• [TASK TO COMPLETE]
Write what comes next in the text.

• [INFORMATION GIVEN]
____

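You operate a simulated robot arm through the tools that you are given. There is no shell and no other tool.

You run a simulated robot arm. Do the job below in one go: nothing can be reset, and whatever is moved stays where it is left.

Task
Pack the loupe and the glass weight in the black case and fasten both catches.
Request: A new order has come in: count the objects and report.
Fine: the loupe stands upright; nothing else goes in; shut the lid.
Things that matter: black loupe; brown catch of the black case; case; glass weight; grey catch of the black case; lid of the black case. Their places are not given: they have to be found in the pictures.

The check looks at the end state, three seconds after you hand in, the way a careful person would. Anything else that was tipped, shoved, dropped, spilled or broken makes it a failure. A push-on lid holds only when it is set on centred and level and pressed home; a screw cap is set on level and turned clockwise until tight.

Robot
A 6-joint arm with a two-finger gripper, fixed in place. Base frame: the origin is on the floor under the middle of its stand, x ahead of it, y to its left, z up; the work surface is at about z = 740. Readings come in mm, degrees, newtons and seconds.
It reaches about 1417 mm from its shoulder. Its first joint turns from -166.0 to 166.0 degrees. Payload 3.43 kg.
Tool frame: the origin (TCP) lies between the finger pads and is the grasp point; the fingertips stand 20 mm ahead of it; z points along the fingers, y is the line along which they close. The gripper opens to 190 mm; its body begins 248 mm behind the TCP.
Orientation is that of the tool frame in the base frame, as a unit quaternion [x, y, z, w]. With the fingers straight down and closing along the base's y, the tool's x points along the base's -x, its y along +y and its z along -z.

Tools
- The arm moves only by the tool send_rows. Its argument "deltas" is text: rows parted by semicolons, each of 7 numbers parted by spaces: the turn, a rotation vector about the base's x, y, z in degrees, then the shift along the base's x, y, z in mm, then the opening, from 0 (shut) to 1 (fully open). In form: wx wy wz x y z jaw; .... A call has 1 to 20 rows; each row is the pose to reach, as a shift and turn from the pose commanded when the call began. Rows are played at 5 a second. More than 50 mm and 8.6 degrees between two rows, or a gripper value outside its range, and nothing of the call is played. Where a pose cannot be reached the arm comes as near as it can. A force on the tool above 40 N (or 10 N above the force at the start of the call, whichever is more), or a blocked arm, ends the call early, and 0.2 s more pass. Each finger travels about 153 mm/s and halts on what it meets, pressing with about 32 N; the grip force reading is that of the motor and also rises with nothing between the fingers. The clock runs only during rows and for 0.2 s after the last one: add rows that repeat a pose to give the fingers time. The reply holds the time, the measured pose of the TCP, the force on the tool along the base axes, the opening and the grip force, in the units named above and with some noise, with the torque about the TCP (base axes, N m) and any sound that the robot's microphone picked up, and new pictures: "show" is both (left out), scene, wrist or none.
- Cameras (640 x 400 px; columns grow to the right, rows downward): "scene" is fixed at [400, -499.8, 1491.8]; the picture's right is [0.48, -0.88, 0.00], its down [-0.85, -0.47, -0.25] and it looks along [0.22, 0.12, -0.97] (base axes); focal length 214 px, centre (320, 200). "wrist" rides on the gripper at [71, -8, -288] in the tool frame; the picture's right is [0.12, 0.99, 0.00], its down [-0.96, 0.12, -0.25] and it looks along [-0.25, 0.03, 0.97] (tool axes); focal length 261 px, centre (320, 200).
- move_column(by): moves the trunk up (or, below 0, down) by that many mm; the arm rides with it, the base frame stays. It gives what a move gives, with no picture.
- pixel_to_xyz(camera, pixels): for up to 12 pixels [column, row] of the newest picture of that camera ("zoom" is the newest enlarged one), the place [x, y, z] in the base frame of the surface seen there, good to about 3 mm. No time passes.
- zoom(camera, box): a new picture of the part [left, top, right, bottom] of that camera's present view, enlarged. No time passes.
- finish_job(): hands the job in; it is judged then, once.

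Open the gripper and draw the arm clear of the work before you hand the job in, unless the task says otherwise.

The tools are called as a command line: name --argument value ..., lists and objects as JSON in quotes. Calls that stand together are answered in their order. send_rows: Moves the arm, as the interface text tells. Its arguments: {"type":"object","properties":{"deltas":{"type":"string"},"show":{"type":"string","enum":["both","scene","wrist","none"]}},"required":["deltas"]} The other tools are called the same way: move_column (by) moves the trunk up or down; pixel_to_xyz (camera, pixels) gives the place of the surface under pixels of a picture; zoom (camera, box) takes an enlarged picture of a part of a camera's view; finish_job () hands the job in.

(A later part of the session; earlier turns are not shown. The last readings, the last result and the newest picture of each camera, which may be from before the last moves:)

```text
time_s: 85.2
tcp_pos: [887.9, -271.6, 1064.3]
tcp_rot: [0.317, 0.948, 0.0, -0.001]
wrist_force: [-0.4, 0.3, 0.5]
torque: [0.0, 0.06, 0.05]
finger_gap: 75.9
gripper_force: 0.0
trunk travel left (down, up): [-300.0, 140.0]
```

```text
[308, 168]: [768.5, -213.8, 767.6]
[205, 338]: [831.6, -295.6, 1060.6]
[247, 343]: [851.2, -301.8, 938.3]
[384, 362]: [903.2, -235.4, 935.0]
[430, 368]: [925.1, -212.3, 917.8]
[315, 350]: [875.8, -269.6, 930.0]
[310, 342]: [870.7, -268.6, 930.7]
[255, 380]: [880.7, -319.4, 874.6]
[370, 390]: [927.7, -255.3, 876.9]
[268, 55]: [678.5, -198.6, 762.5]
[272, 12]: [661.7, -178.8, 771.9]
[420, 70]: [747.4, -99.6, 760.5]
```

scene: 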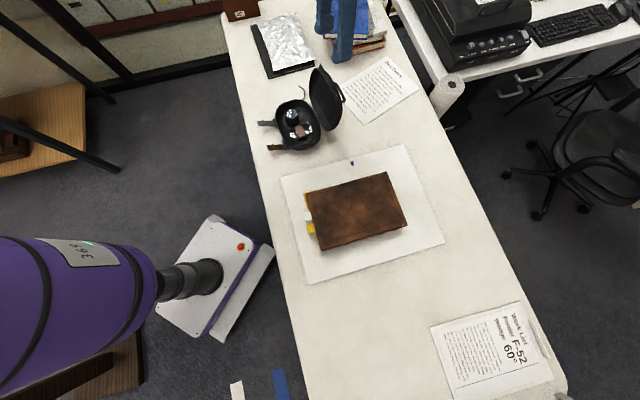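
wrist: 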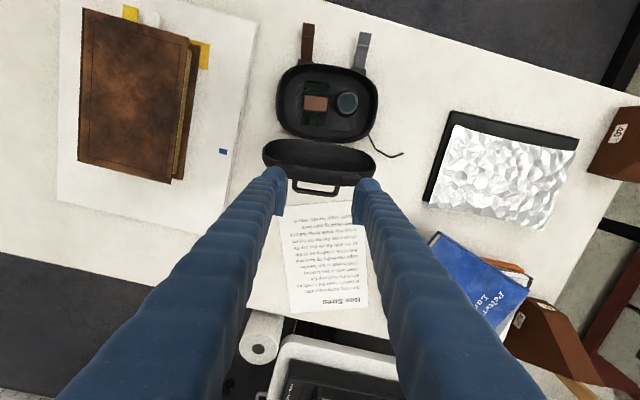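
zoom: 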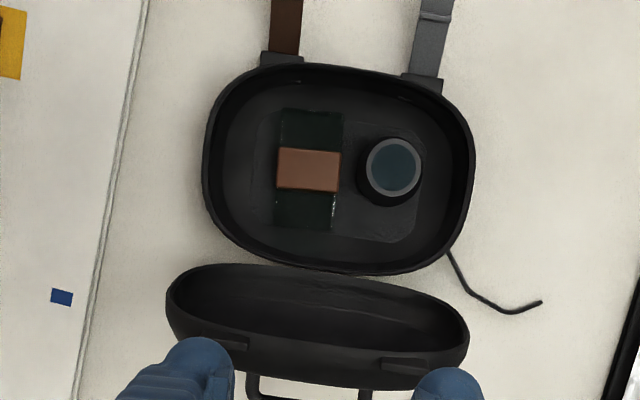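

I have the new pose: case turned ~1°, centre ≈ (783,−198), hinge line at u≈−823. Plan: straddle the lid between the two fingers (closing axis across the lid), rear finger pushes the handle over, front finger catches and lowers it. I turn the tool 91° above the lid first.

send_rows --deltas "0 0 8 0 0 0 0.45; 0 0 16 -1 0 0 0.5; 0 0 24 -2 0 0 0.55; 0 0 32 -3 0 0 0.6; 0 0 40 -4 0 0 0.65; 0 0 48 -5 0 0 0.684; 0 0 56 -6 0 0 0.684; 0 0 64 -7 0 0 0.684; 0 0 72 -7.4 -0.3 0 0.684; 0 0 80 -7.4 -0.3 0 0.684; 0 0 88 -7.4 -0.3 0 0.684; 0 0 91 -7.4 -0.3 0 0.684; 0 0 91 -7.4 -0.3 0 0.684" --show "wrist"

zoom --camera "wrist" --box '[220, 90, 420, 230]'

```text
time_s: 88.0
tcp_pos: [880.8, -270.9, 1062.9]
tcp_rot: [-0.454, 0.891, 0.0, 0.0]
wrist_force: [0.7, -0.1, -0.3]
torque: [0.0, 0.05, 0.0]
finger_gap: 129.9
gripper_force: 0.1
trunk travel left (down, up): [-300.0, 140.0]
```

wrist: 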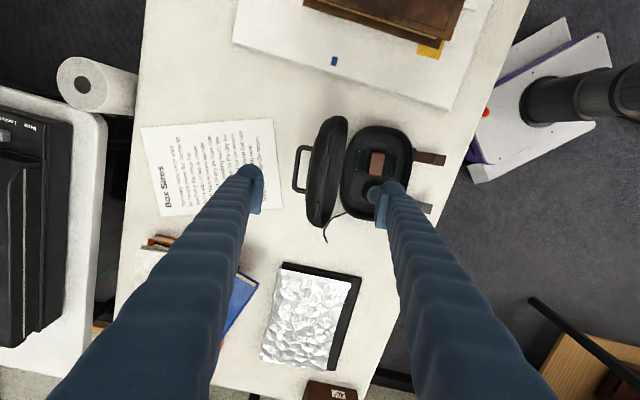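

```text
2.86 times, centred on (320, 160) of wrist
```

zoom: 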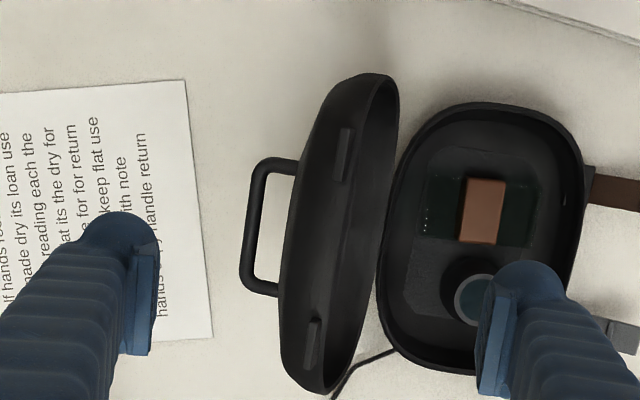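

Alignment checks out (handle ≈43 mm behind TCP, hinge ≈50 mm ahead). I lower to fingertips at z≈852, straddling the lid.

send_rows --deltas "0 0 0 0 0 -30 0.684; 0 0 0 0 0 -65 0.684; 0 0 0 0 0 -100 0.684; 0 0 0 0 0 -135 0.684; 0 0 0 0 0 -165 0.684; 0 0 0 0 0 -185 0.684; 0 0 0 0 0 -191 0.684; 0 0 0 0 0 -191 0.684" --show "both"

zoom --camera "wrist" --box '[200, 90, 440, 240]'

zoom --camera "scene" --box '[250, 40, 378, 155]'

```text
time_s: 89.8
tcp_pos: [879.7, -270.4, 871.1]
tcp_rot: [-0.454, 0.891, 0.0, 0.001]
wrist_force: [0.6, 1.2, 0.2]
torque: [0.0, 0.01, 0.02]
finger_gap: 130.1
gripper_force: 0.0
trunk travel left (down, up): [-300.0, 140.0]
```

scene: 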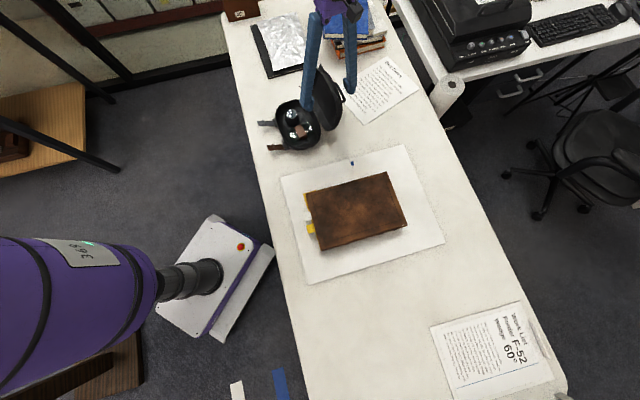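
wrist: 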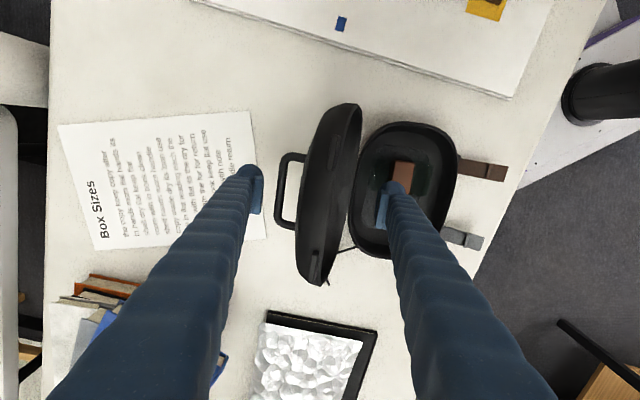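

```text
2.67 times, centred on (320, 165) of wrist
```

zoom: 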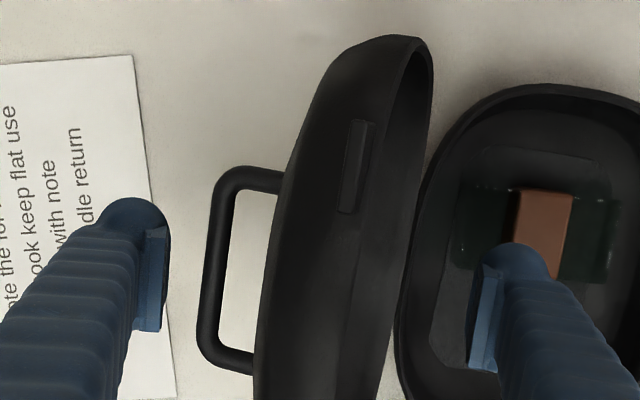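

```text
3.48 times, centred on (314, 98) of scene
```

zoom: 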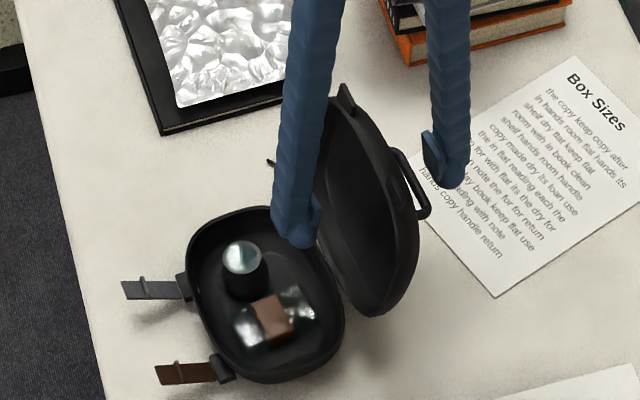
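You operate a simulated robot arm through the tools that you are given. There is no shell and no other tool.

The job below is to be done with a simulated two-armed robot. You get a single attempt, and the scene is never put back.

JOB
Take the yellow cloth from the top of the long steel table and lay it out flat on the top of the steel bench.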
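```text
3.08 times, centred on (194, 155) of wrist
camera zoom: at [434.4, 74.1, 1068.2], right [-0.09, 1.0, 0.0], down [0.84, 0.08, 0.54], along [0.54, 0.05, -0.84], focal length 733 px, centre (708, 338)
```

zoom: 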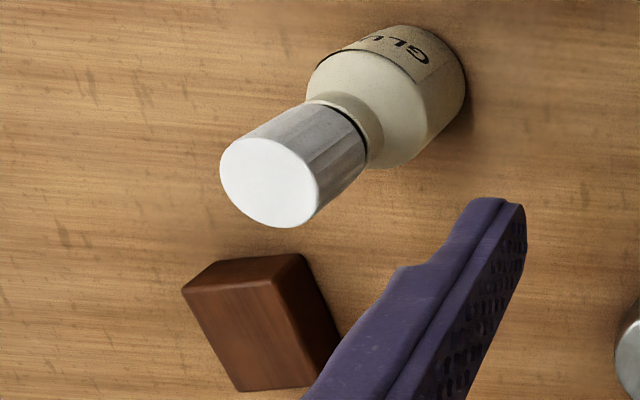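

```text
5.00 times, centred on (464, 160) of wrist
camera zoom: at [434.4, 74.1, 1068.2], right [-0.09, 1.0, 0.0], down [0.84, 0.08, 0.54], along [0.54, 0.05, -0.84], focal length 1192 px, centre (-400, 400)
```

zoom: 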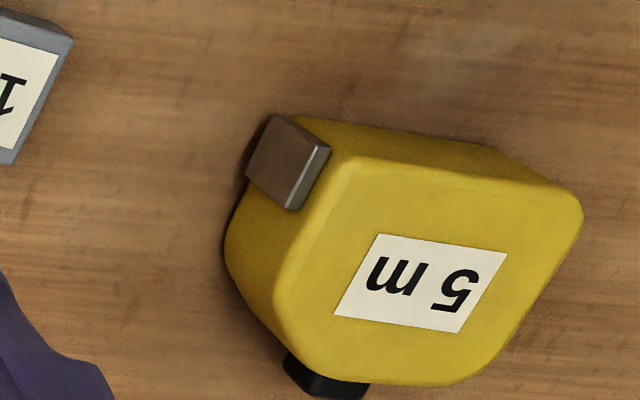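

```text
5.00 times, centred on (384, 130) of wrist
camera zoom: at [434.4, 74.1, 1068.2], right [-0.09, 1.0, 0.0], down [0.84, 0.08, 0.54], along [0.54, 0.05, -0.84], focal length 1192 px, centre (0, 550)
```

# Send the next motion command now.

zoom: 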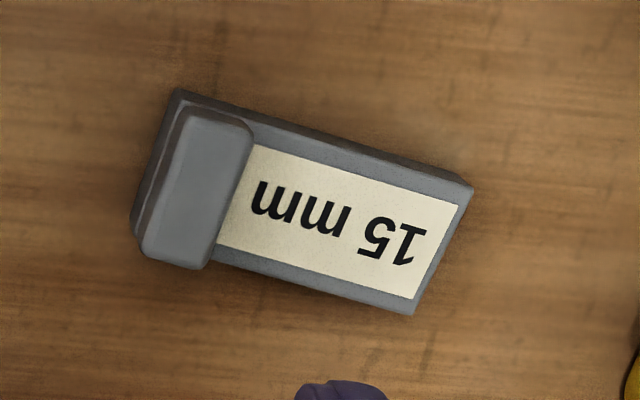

____

• [TEXT]

Siamo rocker, vero, ma non più di primo e nemmeno di secondo pelo e certe cose fanno pericolosamente scricchiolare certezze maturate dopo decenni di musica suonata insieme.
Dannazione, gli occhiali! Le parole che la mia pessima calligrafia sta riversando sui fogli danzano davanti ai miei occhi come fantasmini impertinenti, ammiccando e prendendosi gioco di me. Come se volessero dirmi, "Caro, vecchio rocker, non hai più il fisico per certe cose". Il fisico e, magari, pure la testa. Come se non lo sapessi. E, mentre scrivo queste prime considerazioni e faccio una colazione piuttosto deprimente o, forse, sono io a essere depresso per i primi, poco promettenti rovesci americani la televisione trasmette immagini di autentica distruzione, quella che l'uragano Joaquin ha portato con sé nel South Carolina, non lontano da Charleston, una delle prossime mete del nostro viaggio. C'è di che preoccuparsi, insomma.
Se il buongiorno si vede davvero dal mattino, il cielo plumbeo che ha accolto il mio risveglio la dice lunga. E l'aria da mensa aziendale della sala dove si fa colazione non migliora lo stato d'animo. Ma a distogliermi dai foschi presagi che stanno turbando le mie riflessioni pensa un'affabile americana che deve avere più o meno la mia età. Mi racconta qualcosa di sé. È in viaggio con il figliolo, anzi, con uno dei figlioli. Ne ha nove, mi spiega. Nove, santa polenta! Lei e suo marito sono ferventi cattolici. Come se essere cattolici sia automaticamente indice di grande prestanza sessuale e comporti, comunque, la necessità confessionale di esercitare tale prorompente vitalità. Monty Python – Il senso della vita docet. Mi dice che il figlio sta per fare un provino per una importante squadra di baseball delle superiori. Lo stesso ragazzo è pure un musicista e, quando scopre che io sono in giro con la mia band, mi fa sentire un brano elettronico da lui realizzato. Lo trovo gradevole. Sua madre mi dice di essersi iscritta a una lotteria per poter partecipare a una delle messe celebrate negli Stati Uniti da Papa Francesco e di aver provato grande emozione quando ha saputo di essere stata estratta.
Ci mettiamo in viaggio. La 176 è un'autostrada che collega l'Ohio e la Pennsylvania e noi ne percorreremo un bel tratto. Il territorio ondulato, costellato di pascoli verdissimi e boschi fitti, ricorda vagamente la Germania del sud. La scritta "Jesus saves" (Gesù ci salva) campeggia davanti a una chiesa e, mi viene da dire, meno male che ci pensa lui, perché non vedo altri che intendano farlo. Ci sono chiese ovunque, dalle denominazioni più singolari, talvolta improbabili. Da queste parti, il primo svalvolato che si svegli dopo una notte brava o dopo un sogno sballato e senta di aver ricevuto una chiamata dall'Altissimo può tranquillamente decidere di mettere su chiesa. Già, non casa. Chiesa. Sarà poi sua cura cercare di riempirla. Ma negli USA il regime di massimo liberismo vale tanto per l'imprenditoria privata quanto per quella del Signore.

____

• [EXPECTED OUTPUT]
Reverenda tu che reverendo anch'io.
Passiamo da Lancaster, il cuore della più numerosa comunità amish degli Stati Uniti. Gli amish. Già, quelli di Witness – Il testimone, fortunato film di Peter Weir con un ancora baldanzoso Harrison Ford. Si tratta di una congregazione protestante nata in Svizzera e poi stabilitasi in America nel Settecento. Sono parenti stretti dei mennoniti e dei quaccheri e si vestono più o meno come loro e, francamente, non è che me ne importi più di tanto della loro scelta isolazionista e un po' fuori tempo di fare a meno di elettricità, moderne tecnologie e motori a scoppio. E del fatto che detestino pure essere fotografati e parlino uno strano misto di inglese e dialetti mitteleuropei. La loro attività principale, oltre che seguire l'Antico Testamento più o meno alla lettera, è rappresentata da agricoltura, pastorizia e lavorazione del legno.
Mentre attraversiamo le campagne popolate dagli amish, Danilo sintonizza la radio su una stazione soul/funk che trasmette classici e cose più recenti. In fondo, siamo non lontani da Philadelphia e il "Philly Sound" che a me in verità non ha mai fatto impazzire, con atmosfere fin troppo vellutate e una sensualità talmente marcata da risultare quasi caricaturale qui è ancora di casa. Però, quest'idea del "Say it loud, I'm black and I'm proud" ("Ditelo forte, sono nero e ne vado fiero") fa da stridente contrasto con il verde dei prati e il bianco latte di chi lì ci abita.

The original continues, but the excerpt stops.